Our bird transect crossed Butte Creek, a small waterway snaking down from the Sierras.

Butte Creek

In between bird spotting and the roar of traffic on the highway just behind us, we looked down from the bridge to see small salmon drifting in the current, and even a pair of beavers tending their lodge.


Our little creek was dwarfed by the nearby Feather River, where much larger salmon were visible leaping from the white foam of the vigorous current. Though the fish historically continued up river to spawn, a barrier dam now blocks their path and directs them into a fish hatchery. We followed the path of a number of titan salmon – some 3-4 feet long – as they wandered up the steps of a long fish ladder and into the hatchery ponds where their eggs will be collected, raised, then released back into the river.

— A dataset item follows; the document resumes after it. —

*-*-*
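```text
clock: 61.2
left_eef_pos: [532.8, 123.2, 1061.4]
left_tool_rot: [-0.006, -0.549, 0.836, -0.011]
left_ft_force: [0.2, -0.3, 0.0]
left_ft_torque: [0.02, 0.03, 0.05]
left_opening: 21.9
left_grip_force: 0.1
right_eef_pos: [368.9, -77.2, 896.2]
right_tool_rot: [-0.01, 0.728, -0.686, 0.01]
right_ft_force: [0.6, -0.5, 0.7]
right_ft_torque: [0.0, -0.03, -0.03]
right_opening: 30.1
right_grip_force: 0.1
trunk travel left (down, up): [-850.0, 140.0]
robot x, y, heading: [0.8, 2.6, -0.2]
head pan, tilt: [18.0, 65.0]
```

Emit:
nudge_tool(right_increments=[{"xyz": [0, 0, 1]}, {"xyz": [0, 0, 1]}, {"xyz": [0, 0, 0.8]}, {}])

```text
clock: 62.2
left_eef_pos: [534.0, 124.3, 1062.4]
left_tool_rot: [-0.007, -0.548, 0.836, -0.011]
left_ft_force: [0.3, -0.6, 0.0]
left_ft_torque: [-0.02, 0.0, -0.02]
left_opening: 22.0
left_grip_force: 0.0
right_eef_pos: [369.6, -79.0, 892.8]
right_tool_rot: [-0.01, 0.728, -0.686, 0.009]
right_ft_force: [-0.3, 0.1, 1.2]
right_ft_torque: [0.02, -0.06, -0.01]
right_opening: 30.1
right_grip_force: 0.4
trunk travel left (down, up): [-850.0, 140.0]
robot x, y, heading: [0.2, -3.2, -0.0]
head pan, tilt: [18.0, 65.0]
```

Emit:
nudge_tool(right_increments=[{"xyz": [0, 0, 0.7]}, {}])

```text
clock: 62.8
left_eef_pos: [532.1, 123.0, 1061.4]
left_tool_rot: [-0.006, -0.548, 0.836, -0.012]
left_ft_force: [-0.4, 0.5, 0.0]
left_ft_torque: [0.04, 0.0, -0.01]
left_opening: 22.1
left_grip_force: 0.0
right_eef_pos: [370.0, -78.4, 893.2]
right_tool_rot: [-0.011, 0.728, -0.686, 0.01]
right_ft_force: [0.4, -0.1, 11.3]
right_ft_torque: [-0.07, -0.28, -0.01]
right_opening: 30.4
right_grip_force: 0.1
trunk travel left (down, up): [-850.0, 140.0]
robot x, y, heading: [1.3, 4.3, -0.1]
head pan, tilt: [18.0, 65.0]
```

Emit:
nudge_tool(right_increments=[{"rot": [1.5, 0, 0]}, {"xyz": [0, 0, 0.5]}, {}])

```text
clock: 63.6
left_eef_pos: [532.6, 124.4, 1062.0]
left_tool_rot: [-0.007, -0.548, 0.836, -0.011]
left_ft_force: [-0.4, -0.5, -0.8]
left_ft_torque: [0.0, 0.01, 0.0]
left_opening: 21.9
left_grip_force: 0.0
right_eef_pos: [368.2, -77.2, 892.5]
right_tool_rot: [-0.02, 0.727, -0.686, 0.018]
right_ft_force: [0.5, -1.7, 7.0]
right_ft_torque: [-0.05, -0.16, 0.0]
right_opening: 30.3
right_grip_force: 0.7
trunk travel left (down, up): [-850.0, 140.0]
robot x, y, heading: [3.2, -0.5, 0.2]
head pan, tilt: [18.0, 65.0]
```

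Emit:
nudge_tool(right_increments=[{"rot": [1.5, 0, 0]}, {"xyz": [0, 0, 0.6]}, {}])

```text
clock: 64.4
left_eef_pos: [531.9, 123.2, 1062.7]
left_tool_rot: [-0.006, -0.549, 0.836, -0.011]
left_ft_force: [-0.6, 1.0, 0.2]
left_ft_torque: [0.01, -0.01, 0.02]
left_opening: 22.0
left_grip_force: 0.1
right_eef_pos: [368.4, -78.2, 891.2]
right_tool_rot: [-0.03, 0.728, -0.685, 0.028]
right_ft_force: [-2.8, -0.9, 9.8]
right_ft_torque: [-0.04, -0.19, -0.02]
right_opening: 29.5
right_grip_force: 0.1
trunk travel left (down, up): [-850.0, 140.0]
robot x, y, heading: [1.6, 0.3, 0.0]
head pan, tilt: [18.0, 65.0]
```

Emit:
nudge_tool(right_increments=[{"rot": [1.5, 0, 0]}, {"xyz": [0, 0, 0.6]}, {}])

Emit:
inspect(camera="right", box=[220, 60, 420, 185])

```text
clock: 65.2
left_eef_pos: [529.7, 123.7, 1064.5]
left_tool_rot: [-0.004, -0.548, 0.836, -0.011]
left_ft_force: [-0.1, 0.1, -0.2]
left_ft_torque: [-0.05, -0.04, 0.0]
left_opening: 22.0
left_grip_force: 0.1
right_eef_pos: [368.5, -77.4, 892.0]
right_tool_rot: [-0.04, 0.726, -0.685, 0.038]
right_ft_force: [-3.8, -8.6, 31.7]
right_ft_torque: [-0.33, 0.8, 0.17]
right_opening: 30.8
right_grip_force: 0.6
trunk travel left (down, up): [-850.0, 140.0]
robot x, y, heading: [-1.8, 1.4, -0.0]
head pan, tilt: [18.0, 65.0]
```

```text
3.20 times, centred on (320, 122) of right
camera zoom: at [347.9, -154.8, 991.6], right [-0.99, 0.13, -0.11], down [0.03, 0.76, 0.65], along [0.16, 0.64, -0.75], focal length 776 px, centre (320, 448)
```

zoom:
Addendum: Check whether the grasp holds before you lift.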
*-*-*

Salmon jumping up the fish ladder.

The reason for the salmon diversion lies farther up – the Oroville Dam. Standing at some 770 feet above the creek bed, it is the tallest dam in the nation, and a stunning engineering feat to behold. The amount of water it impounds is mind boggling. And to climb to the summit of the monstrous hill and look down into the reservoir, only to see the water looming a few hundred yards below where it’s supposed to be – well, it makes the severity of the current drought much more tangible.

Part of dam construction involved moving a few important items out of the flood path, including the “mother orange tree,” the oldest orange tree in the state. We paid her a visit at her relocated home next to the Oroville park headquarters, and though there were some sumptuous looking oranges on the branches, none were within reach.


But perhaps the most personally enjoyable river we came across was Chico Creek. The water runs through a massive park at the edge of Chico. But one portion has been dredged out, lined with cement, and converted into a massive public pool with a constant stream of fresh river water flowing through it. An irresistible venture on a regular summer afternoon, and even more so on the 108 degree day we visited.